AstraZeneca’s requirement was for the provision of 20,000 square metres of “state-of-the-art” multi-disciplinary laboratories housing 260 scientists undertaking cancer research, together with a glazed circulation “street” to link with the existing facilities, promote interaction and provide a focus for the research community.
The building is the latest stage of a phased £240 million site re-development masterplanned by Swedish architect Gert Wingardh. Occupying a prominent position in what was previously a car park, the building had to comply with strict Local Authority restrictions of both developable area and building height, to protect the Cheshire parkland setting and its rural prospect. This in turn reduced floor to floor heights which impacted severely on the engineering services.

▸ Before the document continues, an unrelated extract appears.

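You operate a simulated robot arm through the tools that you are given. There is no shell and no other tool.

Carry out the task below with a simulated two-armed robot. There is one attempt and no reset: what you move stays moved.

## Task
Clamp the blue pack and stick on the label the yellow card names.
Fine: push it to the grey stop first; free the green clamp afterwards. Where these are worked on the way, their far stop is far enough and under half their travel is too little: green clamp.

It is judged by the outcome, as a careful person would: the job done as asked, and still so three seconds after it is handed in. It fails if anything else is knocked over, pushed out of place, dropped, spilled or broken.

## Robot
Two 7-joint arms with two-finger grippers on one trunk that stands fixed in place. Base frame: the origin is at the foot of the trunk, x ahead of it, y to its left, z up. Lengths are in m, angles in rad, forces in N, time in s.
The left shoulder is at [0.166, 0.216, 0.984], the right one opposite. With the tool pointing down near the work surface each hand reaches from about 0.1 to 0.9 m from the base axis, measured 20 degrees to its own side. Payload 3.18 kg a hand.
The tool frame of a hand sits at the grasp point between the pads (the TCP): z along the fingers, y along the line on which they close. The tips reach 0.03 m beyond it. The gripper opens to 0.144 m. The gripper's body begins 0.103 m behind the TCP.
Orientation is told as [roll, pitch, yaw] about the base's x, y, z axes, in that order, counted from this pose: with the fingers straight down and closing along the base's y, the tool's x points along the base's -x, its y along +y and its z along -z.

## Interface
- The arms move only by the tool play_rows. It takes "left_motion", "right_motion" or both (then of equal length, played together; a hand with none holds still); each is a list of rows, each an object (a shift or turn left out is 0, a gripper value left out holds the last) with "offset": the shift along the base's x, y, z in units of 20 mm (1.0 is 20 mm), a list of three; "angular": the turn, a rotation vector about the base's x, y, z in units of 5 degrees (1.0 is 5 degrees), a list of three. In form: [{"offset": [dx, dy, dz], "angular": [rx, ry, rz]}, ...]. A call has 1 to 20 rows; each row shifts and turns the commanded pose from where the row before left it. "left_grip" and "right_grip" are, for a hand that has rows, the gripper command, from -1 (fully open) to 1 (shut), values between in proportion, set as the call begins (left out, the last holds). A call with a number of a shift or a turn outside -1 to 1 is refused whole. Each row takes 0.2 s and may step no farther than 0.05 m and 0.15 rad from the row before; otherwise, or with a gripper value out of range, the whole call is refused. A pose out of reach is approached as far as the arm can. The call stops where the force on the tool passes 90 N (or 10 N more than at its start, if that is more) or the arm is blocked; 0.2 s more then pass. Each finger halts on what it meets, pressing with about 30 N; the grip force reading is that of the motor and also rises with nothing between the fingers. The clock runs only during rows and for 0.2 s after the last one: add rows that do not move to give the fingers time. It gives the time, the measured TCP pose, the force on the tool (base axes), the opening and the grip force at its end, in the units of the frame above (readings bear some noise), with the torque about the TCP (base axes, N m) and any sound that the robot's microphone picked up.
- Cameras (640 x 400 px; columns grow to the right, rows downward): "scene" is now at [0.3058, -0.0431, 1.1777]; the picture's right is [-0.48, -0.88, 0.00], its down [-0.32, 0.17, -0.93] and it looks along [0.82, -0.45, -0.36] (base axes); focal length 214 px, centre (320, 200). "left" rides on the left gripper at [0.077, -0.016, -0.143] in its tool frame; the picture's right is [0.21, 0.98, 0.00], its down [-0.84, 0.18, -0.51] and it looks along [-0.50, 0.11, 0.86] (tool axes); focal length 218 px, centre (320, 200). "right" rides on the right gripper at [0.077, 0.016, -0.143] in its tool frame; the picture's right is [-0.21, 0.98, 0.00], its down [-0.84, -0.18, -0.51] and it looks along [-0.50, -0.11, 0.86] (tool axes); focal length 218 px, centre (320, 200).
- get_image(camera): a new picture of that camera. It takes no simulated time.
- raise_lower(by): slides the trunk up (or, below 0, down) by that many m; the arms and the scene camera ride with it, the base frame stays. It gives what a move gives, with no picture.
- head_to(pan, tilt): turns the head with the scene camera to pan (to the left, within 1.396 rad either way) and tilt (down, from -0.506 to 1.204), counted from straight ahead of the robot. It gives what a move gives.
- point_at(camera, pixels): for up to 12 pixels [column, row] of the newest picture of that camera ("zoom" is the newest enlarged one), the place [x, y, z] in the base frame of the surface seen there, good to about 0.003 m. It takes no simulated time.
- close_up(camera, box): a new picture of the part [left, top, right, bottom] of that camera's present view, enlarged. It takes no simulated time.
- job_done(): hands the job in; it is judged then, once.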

The building is organised as two five-storey laboratory blocks linking onto a roof glazed street in a classic “spine and rib” configuration, with a new, main entrance and reception between the two blocks.
The new glazed street incorporates a basement services spine and the roof is structurally separated from and integrated with an existing office block which is parallel to the street. The street and the refurbished offices are a single fire compartment while the new laboratories are separate fire compartments to allow the street to be as open as possible and allow the provision of a variety of meeting rooms and other interaction areas within it.
The street itself has the same stone floor finish as that used externally for elevations and the plaza to provide a timeless, quality benchmark. The upper level circulation galleries are in a matching colour and tone of terrazzo.
The laboratory blocks and their roof-top plant rooms are presented as a stone-faced monolith whilst glazing and louvres are organised as a curtain wall plane set in front of the stone box. The solidity of the stone is emphasised by the corner slot windows set back from the stone face.
The laboratory wings locate chemistry laboratories on the top floor which have a studio like atmosphere due to the (unusual) absence of suspended ceilings. Adjacent write-up areas are separated from the laboratories by a floor to ceiling glass wall to minimise the visual disruption of the space. The fume cupboards have been specially developed for a high degree of flexibility in use by easily reconfigured internal dividers and whose work surfaces are adjustable for height for ideal ergonomics.
The building was designed and constructed via a true alliancing system. The architects for the overall scheme was Amec design and Stephenson-Bell were responsible for the entrance and linking spine components.